It is generally conceded that the previous financial crisis, the Great Recession, turned out to be a wasted opportunity for significant structural change. Given the polarization of our national politics, it’s likely that the Covid meltdown will also yield congressional Christmas trees but not lasting beneficial change.
But maybe not, particularly if there’s a change in the White House. Post Alley writers will be looking at how things locally will (and should) change, once we all come up for air. One of the best surveys of possible changes, both substantial and enduring, is this essay in Vox.com by Seattle-based environmental writer, David Roberts. It’s full of links to other proposals.
Roberts lays out some reasonable guidelines for judging major changes. Spend bigly. With bailouts, strings need to be attached. Allow for some triage, particularly fading industries such as fossil fuels and governmental agencies beyond their pull-date. Seize the moment to force more transition to clean energy (see strings attached). Go big on infrastructure. Bail out public transit, and other public agencies such as public health and education.

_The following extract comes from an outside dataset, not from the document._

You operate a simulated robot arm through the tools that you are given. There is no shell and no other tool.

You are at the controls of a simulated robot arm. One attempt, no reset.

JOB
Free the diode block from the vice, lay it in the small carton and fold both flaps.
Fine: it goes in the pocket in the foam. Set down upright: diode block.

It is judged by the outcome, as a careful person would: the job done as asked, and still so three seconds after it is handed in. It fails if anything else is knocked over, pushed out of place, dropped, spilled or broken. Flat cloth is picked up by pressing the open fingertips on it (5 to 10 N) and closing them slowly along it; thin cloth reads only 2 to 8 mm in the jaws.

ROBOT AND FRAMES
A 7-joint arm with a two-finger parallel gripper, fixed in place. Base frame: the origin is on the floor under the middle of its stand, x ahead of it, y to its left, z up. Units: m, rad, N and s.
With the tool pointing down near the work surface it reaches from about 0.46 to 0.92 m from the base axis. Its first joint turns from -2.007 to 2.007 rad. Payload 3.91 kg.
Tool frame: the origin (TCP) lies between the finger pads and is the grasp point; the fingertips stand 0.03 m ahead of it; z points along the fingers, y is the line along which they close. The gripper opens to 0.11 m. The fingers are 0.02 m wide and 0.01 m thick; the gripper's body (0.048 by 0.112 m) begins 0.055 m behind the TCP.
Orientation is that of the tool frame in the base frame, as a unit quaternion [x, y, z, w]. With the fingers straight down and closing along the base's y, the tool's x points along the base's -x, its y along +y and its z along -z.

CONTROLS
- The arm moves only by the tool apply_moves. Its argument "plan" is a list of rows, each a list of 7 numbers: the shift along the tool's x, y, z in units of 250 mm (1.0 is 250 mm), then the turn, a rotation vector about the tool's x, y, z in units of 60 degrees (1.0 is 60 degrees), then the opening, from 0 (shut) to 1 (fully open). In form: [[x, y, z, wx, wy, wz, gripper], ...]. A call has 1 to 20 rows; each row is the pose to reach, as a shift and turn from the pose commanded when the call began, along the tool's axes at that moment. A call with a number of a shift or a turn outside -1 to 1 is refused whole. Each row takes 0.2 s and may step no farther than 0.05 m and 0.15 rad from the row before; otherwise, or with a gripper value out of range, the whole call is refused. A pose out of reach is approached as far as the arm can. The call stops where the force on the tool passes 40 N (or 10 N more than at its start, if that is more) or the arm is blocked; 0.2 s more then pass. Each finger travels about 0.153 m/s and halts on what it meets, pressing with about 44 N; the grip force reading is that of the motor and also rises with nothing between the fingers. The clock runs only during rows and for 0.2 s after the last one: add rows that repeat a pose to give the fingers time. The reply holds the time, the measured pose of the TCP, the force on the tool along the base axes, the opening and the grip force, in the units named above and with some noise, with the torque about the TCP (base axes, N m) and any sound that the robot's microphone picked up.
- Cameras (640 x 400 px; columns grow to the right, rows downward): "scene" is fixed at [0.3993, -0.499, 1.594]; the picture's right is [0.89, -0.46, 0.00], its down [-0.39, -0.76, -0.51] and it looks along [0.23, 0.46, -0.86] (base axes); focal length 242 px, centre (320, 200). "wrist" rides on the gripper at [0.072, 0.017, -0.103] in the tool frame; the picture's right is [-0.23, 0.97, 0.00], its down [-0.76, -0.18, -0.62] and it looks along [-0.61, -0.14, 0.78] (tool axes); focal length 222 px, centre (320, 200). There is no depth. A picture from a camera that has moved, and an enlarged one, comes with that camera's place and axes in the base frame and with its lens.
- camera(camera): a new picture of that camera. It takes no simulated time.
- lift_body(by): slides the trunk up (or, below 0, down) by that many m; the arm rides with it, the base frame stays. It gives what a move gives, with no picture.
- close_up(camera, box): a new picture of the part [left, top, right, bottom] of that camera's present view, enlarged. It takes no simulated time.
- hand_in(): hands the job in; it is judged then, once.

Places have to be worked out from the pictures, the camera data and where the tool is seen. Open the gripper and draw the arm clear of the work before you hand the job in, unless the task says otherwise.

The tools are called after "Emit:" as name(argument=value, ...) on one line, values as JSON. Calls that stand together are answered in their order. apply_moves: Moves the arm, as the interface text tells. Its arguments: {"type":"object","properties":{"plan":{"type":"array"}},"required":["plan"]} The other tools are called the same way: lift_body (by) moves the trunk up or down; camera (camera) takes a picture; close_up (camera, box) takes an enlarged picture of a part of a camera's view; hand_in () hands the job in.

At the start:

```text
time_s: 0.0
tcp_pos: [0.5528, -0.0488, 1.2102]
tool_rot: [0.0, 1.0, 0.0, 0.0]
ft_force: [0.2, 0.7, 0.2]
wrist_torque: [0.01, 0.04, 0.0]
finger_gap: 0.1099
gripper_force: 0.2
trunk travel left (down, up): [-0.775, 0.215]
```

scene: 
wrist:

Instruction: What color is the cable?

Move toward more social democracy, such as the base income idea that Andrew Yang floated in his campaign or more employee democracy.
Will Republicans cooperate? Likely not, but Roberts makes a self-preservation case that is mildly encouraging:
Republicans blocked Obama’s ongoing efforts at stimulus; they knew he, not they, would suffer voters’ wrath over the results. But this time, they are in charge. If Trump and the Republicans pass inadequate stimulus, it is Trump and the Republicans who will reap the electoral backlash when the economy continues to suffer.
In other words, it is in the GOP’s best interests to pass the biggest stimulus possible. Their electoral fortunes depend it. Voters don’t care about deficits as anything other than culture-war totems; they care how they and their communities are faring. Any realistic consultant would be telling Republicans to dump as much money on voters as possible.
Well, maybe. Rather than count on Congress to come to its senses, however, I would prefer if the consensus on a serious-change agenda bubbled up from some of the governors (Cuomo, Newsome, Inslee for starters) who have rushed into the leadership void in fighting the pandemic. Each might convene the best thinkers and deal-makers in their state than mesh the good ideas into a national agenda.